Objective = State only the count of lines in the listing below that hold "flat".

Stored data =
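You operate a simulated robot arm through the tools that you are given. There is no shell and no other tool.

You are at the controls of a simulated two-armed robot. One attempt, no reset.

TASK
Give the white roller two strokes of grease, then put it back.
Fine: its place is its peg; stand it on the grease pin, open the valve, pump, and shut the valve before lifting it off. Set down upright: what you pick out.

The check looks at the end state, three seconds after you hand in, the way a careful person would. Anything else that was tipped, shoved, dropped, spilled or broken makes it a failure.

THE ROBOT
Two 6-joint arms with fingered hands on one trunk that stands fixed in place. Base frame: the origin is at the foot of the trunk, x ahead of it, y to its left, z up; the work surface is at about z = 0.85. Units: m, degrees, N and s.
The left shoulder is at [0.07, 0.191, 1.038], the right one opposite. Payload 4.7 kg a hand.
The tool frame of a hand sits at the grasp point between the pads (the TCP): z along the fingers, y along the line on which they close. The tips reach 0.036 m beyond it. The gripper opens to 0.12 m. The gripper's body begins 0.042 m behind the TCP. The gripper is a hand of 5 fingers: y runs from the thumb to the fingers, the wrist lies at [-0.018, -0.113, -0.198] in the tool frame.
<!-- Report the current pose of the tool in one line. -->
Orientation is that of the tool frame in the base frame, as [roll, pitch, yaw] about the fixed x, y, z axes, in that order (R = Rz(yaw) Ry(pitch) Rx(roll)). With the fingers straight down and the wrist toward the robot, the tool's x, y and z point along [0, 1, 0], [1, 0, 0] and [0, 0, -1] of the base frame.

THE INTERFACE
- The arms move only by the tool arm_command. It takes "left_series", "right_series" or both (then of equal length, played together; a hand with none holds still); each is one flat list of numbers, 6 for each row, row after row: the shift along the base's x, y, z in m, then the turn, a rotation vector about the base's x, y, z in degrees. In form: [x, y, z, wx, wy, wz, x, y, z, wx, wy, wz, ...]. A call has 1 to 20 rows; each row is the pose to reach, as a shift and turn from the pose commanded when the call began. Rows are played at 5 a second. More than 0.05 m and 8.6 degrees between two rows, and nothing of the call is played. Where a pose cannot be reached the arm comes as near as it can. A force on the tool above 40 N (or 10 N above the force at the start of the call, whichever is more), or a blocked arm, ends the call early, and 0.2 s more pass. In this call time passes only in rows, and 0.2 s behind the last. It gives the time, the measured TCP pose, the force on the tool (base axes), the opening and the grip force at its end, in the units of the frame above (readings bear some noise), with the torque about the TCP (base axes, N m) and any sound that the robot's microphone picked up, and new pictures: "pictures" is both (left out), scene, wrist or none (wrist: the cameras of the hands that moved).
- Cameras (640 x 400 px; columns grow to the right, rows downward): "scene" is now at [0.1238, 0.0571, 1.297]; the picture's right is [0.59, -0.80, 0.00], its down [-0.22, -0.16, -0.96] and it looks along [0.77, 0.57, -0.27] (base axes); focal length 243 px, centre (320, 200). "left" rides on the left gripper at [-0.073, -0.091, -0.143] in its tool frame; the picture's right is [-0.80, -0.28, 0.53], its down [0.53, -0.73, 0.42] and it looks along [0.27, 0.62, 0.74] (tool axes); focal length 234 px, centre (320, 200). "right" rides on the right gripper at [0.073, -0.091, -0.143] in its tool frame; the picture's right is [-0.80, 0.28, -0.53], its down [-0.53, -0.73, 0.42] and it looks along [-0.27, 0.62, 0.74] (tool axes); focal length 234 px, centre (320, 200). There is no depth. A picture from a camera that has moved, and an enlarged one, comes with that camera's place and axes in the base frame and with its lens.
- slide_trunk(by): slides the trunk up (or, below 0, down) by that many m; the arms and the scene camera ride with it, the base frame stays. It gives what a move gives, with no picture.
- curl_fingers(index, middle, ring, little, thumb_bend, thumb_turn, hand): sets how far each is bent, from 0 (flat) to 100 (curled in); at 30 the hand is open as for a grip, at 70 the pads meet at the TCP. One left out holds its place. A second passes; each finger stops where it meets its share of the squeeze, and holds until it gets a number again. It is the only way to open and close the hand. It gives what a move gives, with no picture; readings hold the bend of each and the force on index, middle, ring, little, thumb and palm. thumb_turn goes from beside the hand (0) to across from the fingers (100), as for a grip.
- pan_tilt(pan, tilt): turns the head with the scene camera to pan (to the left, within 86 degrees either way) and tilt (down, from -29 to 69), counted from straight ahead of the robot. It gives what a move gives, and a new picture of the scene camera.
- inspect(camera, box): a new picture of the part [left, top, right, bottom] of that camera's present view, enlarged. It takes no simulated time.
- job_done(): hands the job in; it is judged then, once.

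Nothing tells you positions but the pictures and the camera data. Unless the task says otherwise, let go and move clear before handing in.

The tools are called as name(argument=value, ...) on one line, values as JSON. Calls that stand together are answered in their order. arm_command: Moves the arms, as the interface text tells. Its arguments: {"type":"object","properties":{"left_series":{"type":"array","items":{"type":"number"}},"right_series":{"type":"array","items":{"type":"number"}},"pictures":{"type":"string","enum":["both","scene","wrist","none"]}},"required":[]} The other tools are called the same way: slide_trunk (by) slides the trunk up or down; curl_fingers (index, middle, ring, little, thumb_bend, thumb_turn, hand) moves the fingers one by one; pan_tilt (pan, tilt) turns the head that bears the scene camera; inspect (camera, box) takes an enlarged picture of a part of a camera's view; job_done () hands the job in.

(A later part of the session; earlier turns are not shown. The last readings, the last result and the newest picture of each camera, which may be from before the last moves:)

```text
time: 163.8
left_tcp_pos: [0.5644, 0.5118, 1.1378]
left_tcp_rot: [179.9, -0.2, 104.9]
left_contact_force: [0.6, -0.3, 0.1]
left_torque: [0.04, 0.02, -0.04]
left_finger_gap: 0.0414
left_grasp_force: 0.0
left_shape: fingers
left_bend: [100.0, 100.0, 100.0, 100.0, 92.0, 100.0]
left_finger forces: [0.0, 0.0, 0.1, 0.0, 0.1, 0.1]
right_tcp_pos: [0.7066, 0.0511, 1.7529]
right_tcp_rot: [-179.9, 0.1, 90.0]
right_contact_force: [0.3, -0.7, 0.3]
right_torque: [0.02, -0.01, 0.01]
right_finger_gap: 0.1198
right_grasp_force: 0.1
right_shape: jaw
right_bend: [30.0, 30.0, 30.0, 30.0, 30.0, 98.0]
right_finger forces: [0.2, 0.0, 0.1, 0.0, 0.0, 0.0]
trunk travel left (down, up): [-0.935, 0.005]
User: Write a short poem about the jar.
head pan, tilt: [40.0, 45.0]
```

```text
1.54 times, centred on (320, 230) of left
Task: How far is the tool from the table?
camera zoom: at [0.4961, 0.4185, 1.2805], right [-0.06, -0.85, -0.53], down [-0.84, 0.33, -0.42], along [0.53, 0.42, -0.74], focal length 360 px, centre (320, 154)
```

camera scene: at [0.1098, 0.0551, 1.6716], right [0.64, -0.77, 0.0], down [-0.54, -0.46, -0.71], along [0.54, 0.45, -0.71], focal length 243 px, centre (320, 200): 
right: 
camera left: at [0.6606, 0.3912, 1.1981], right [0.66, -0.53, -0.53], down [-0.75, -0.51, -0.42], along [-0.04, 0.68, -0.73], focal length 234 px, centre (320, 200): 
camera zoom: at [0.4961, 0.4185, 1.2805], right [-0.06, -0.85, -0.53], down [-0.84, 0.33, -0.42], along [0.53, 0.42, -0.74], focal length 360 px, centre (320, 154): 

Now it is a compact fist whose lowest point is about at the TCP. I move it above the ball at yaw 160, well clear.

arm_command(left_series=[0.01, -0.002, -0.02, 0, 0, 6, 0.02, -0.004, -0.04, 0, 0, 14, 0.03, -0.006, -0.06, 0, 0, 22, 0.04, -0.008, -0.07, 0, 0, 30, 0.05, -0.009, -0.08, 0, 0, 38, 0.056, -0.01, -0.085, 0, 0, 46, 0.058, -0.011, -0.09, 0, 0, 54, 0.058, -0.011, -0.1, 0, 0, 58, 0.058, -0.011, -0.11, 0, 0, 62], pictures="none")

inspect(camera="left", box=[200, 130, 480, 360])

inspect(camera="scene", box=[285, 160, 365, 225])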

Response to this task = 2